Wie die Digitalisierung neue HR-Profile schafft
Dass der technische Fortschritt bei vielen HR-Fachleuten Unbehagen auslöst, ist nicht wegzudiskutieren. Doch sind die Ängste vor der Auflösung einer ganzen Berufsgattung gerechtfertigt? Bei Sulzer hat man mit der Funktion des «eHR-Spezialisten» im Gegenteil eine neue HR-Rolle geschaffen. Roman Rusterholz heisst der Mann.
Roman Rusterholz, eHR-Spezialist. (Foto: zVg)

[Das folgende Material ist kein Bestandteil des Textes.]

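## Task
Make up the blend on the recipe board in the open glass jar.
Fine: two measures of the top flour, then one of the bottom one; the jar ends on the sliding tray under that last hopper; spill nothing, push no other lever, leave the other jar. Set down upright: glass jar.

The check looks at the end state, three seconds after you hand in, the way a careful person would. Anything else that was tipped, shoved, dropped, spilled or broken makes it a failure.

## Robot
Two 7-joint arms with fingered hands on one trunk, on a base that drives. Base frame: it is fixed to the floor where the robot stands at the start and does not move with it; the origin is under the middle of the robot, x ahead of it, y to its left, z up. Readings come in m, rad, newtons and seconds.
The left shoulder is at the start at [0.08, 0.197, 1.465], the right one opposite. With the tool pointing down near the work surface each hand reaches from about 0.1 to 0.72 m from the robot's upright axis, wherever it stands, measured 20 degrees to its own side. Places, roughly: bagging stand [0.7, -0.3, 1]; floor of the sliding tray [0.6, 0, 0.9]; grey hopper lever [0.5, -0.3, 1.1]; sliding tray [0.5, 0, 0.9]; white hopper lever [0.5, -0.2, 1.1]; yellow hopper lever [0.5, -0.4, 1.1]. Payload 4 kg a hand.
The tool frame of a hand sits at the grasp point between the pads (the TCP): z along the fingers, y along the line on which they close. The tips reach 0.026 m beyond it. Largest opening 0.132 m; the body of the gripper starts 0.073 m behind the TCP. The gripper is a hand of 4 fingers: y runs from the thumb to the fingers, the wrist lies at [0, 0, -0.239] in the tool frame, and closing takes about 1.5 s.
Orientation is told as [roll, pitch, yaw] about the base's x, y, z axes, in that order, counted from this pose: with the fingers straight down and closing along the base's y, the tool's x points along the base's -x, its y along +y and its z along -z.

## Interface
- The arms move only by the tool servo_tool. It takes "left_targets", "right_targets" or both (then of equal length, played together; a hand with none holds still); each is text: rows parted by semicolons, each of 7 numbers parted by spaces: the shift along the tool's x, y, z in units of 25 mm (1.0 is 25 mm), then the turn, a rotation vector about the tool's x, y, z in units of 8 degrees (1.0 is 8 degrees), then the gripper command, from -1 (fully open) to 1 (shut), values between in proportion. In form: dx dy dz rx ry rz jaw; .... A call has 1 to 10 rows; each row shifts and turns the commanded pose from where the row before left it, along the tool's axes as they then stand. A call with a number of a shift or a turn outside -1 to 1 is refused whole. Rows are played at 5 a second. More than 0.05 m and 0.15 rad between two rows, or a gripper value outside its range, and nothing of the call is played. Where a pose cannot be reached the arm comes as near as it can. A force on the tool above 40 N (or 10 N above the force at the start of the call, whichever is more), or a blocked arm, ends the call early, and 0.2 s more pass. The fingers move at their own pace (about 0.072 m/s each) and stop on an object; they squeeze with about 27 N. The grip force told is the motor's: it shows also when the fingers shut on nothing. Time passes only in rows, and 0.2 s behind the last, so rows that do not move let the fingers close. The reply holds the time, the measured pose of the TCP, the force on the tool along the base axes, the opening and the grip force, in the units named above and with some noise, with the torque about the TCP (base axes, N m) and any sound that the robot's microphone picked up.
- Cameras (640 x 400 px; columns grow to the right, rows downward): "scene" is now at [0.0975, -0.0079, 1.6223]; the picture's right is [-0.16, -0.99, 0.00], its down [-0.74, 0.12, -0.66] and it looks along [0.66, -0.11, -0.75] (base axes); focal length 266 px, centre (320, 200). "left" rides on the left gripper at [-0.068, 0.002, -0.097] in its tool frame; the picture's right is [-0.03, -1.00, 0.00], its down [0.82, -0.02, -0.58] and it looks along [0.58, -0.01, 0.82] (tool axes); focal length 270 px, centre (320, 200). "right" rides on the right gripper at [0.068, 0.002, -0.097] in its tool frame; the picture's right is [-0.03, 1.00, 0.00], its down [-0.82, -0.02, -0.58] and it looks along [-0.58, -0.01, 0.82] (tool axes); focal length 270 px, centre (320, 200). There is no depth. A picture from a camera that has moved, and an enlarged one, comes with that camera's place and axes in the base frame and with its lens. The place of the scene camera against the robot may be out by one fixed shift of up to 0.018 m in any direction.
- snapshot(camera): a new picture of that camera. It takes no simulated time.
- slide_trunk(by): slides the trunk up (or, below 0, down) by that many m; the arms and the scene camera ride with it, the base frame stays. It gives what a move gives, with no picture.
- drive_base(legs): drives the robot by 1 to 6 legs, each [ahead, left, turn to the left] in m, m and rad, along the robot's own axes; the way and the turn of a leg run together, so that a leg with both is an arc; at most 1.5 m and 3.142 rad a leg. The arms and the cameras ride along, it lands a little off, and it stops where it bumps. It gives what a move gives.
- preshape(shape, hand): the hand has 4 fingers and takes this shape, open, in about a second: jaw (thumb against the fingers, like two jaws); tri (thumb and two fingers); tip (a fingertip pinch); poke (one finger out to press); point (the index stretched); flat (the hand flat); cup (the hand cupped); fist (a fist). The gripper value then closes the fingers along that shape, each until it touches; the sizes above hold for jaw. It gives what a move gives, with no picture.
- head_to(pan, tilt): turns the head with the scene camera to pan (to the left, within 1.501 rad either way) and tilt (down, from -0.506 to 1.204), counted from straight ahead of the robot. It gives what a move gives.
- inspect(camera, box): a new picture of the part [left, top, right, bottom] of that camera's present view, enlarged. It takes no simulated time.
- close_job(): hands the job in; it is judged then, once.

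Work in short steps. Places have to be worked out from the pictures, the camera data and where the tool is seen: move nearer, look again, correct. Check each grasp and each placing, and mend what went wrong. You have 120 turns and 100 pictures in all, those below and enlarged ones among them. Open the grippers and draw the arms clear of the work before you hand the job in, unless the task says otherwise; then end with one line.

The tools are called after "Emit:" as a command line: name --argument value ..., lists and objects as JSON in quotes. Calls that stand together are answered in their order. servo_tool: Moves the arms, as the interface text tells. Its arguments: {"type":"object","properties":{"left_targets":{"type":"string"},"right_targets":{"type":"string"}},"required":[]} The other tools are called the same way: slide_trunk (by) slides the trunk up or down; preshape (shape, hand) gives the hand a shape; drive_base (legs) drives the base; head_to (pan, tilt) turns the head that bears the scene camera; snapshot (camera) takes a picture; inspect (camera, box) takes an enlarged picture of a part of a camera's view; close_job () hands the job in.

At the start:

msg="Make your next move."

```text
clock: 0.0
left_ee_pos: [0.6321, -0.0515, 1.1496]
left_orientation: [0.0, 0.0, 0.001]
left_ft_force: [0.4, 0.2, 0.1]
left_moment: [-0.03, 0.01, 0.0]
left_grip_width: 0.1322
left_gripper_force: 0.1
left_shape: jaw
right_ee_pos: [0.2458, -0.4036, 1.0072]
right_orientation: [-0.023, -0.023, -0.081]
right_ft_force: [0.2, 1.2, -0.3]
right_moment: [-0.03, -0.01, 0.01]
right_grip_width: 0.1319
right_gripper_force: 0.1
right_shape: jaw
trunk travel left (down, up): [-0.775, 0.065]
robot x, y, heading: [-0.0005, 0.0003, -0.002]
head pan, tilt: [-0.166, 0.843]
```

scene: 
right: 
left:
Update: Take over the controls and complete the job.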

Bei Sulzer hat man die Zeichen der Zeit erkannt: Im Rahmen eines Pilotprojekts hatte das Unternehmen 2009 damit begonnen, erste HR-Prozesse zu digitalisieren. Zwei Jahre später wurde das Projekt auf die Konzernebene ausgeweitet und 2012 hat Sulzer sogar die Stelle eines «eHR-Spezialisten» geschaffen. Dabei wurden bei Sulzer die unterschiedlichsten lokal installierten HR-Programme durch eine einzige webbasierte Applikation abgelöst und verschiedene HR-Prozesse vereinheitlicht. «SuccessFactors» ist eine Cloud-Lösung, die auf einer SAP-Serverfarm in Deutschland läuft. Mit der «gemieteten Software» ist keine weitere Installation vor Ort erforderlich. Um den laufenden Betrieb, die Sicherheit sowie die Software-Updates kümmert sich der Vertragspartner in Deutschland. Die HR-Mitarbeitenden bei Sulzer loggen sich jeweils an ihrem Standort über einen Internetbrowser ein und erhalten dadurch Zugang zu den vereinheitlichten HR-Prozessen.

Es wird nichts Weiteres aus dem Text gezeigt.